Transcribe every line of the listing below without any deviation.

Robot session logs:

───

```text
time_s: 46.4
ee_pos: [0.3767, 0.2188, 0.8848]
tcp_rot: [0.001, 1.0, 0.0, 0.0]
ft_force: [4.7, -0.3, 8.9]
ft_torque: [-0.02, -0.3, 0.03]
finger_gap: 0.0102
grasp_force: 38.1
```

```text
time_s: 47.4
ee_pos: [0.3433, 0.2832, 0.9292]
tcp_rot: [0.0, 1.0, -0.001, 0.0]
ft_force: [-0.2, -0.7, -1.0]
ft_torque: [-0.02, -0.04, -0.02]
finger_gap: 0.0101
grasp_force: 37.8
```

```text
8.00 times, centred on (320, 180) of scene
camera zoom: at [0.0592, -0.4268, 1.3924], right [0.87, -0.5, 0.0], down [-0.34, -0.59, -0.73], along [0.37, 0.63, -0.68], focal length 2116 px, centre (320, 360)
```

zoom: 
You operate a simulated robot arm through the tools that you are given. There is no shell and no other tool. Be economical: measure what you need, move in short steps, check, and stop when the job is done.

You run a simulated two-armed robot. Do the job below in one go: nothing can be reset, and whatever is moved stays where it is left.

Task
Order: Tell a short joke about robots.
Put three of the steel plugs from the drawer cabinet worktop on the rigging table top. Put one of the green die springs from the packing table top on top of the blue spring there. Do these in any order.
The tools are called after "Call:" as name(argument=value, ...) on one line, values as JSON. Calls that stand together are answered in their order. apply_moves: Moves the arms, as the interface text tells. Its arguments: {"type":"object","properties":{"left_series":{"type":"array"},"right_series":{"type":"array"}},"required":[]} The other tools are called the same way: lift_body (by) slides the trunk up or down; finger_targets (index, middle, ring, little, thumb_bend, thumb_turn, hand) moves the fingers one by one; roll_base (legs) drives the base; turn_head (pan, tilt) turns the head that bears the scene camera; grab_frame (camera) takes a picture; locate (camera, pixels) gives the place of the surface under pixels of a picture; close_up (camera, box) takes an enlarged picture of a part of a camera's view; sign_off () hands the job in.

───

## Finished answer
```text
time_s: 46.4
ee_pos: [0.3767, 0.2188, 0.8848]
tcp_rot: [0.001, 1.0, 0.0, 0.0]
ft_force: [4.7, -0.3, 8.9]
ft_torque: [-0.02, -0.3, 0.03]
finger_gap: 0.0102
grasp_force: 38.1
```

```text
time_s: 47.4
ee_pos: [0.3433, 0.2832, 0.9292]
tcp_rot: [0.0, 1.0, -0.001, 0.0]
ft_force: [-0.2, -0.7, -1.0]
ft_torque: [-0.02, -0.04, -0.02]
finger_gap: 0.0101
grasp_force: 37.8
```

```text
8.00 times, centred on (320, 180) of scene
camera zoom: at [0.0592, -0.4268, 1.3924], right [0.87, -0.5, 0.0], down [-0.34, -0.59, -0.73], along [0.37, 0.63, -0.68], focal length 2116 px, centre (320, 360)
```

zoom: 
You operate a simulated robot arm through the tools that you are given. There is no shell and no other tool. Be economical: measure what you need, move in short steps, check, and stop when the job is done.

You run a simulated two-armed robot. Do the job below in one go: nothing can be reset, and whatever is moved stays where it is left.

Task
Order: Tell a short joke about robots.
Put three of the steel plugs from the drawer cabinet worktop on the rigging table top. Put one of the green die springs from the packing table top on top of the blue spring there. Do these in any order.
The tools are called after "Call:" as name(argument=value, ...) on one line, values as JSON. Calls that stand together are answered in their order. apply_moves: Moves the arms, as the interface text tells. Its arguments: {"type":"object","properties":{"left_series":{"type":"array"},"right_series":{"type":"array"}},"required":[]} The other tools are called the same way: lift_body (by) slides the trunk up or down; finger_targets (index, middle, ring, little, thumb_bend, thumb_turn, hand) moves the fingers one by one; roll_base (legs) drives the base; turn_head (pan, tilt) turns the head that bears the scene camera; grab_frame (camera) takes a picture; locate (camera, pixels) gives the place of the surface under pixels of a picture; close_up (camera, box) takes an enlarged picture of a part of a camera's view; sign_off () hands the job in.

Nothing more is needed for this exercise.